## EXERCISE
Please quote the material exactly, every line of it. Use a numbered list and skip empty lines.

## DATA PROVIDED
"""

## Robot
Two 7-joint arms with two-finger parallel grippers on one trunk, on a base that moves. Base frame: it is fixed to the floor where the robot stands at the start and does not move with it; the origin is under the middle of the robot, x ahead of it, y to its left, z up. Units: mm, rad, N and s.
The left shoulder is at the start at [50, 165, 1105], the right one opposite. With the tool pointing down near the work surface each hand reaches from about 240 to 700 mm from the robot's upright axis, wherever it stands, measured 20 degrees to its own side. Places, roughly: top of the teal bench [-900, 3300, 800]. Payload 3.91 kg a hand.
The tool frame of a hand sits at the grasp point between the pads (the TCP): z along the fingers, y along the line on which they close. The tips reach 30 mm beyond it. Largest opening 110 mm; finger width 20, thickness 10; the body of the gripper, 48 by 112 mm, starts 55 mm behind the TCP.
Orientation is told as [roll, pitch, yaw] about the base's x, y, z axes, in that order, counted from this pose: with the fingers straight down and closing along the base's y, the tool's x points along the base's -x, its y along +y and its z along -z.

"""

## TASK ANSWER
1. ## Robot
2. Two 7-joint arms with two-finger parallel grippers on one trunk, on a base that moves. Base frame: it is fixed to the floor where the robot stands at the start and does not move with it; the origin is under the middle of the robot, x ahead of it, y to its left, z up. Units: mm, rad, N and s.
3. The left shoulder is at the start at [50, 165, 1105], the right one opposite. With the tool pointing down near the work surface each hand reaches from about 240 to 700 mm from the robot's upright axis, wherever it stands, measured 20 degrees to its own side. Places, roughly: top of the teal bench [-900, 3300, 800]. Payload 3.91 kg a hand.
4. The tool frame of a hand sits at the grasp point between the pads (the TCP): z along the fingers, y along the line on which they close. The tips reach 30 mm beyond it. Largest opening 110 mm; finger width 20, thickness 10; the body of the gripper, 48 by 112 mm, starts 55 mm behind the TCP.
5. Orientation is told as [roll, pitch, yaw] about the base's x, y, z axes, in that order, counted from this pose: with the fingers straight down and closing along the base's y, the tool's x points along the base's -x, its y along +y and its z along -z.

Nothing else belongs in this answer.